==== Material

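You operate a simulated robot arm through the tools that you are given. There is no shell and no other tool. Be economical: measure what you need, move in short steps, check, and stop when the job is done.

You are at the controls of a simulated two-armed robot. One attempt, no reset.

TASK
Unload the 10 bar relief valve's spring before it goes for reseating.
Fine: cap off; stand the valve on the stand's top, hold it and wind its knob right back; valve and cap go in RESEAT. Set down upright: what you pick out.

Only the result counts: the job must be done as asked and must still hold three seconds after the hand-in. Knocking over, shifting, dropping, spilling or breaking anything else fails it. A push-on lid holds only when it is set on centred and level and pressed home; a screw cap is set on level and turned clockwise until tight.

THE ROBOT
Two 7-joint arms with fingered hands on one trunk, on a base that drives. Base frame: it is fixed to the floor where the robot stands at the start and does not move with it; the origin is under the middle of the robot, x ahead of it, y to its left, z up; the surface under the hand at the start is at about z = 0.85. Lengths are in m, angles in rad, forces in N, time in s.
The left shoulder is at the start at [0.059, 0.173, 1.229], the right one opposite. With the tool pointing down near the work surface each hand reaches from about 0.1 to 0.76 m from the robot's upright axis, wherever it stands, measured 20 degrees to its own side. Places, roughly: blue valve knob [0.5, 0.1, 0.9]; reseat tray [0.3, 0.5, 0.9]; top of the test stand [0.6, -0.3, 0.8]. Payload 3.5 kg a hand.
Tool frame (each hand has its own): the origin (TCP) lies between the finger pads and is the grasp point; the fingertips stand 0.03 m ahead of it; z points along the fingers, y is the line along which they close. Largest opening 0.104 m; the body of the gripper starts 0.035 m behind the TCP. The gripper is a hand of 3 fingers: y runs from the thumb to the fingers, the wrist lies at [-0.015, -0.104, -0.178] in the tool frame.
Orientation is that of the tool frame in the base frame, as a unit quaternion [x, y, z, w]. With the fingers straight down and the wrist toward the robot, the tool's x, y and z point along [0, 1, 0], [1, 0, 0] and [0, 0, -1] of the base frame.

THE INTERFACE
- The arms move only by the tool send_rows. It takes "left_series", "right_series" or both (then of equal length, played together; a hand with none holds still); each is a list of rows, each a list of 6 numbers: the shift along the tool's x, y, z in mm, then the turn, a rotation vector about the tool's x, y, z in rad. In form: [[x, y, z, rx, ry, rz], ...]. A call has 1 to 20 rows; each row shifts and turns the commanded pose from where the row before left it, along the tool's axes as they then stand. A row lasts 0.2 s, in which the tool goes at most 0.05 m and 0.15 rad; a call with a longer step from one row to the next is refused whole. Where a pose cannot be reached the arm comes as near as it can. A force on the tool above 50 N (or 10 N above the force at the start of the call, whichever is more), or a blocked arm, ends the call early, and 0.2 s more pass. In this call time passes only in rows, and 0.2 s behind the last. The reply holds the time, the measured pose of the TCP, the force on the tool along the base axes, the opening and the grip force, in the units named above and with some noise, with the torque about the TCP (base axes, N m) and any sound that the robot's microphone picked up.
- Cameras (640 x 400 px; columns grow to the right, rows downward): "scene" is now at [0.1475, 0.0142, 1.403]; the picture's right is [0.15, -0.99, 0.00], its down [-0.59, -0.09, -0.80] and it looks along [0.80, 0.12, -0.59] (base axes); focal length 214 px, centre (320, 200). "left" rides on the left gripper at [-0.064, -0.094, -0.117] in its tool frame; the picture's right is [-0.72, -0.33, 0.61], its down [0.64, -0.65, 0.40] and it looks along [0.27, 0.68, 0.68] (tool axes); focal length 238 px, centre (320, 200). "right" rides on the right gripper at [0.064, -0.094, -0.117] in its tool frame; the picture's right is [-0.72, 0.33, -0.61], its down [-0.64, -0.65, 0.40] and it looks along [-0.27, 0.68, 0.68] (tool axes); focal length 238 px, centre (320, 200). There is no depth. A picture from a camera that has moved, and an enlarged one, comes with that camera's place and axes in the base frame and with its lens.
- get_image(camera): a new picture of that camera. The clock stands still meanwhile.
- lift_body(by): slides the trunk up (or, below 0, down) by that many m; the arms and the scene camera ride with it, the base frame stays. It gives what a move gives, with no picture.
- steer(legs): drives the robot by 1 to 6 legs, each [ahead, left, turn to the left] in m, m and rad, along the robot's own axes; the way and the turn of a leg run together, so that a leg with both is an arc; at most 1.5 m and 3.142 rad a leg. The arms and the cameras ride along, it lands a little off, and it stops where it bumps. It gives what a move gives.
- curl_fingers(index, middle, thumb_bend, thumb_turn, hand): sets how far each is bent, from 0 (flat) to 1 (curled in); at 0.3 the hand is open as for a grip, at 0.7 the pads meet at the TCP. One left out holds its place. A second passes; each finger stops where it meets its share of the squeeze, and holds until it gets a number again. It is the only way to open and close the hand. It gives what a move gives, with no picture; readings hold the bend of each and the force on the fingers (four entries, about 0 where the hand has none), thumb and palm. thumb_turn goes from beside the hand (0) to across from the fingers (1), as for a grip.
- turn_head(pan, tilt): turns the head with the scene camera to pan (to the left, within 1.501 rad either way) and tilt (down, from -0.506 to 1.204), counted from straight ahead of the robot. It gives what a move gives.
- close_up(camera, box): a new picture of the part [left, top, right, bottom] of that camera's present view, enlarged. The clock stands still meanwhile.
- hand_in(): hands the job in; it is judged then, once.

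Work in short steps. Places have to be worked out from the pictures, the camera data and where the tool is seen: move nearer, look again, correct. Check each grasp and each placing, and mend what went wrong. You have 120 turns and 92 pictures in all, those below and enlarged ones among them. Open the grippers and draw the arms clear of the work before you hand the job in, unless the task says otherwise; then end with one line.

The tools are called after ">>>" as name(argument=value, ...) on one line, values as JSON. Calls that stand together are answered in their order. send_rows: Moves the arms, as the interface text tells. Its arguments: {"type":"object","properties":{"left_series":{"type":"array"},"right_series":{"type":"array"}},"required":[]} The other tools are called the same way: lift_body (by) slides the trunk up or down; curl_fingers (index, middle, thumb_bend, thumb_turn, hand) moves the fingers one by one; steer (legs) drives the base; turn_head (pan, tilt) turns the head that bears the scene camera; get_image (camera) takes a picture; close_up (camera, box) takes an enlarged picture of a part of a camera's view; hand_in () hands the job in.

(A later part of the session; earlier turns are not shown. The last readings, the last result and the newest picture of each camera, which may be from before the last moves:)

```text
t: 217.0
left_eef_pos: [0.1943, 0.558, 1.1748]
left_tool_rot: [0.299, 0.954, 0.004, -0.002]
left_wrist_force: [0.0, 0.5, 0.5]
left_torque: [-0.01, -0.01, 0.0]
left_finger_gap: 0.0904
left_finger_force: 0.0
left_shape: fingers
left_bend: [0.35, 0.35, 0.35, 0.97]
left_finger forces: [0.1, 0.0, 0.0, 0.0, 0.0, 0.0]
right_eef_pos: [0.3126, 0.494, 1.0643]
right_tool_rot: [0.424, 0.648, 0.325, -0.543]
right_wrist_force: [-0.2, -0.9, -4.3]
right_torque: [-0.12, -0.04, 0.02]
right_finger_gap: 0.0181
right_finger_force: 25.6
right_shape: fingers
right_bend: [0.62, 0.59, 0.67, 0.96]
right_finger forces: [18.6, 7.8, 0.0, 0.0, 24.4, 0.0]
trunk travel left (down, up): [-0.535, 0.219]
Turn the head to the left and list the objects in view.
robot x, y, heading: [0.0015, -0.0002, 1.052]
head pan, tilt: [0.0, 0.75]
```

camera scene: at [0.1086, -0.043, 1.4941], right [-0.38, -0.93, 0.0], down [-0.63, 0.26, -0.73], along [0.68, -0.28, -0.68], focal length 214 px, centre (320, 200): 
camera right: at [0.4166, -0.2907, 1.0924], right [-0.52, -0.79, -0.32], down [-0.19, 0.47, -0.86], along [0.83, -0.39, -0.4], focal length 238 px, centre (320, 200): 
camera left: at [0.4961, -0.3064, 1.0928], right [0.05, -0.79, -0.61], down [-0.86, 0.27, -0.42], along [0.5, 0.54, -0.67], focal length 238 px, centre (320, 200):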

========

Instruction
Write out each line of the data that holds the string "simulated".

Written solution
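You operate a simulated robot arm through the tools that you are given. There is no shell and no other tool. Be economical: measure what you need, move in short steps, check, and stop when the job is done.
You are at the controls of a simulated two-armed robot. One attempt, no reset.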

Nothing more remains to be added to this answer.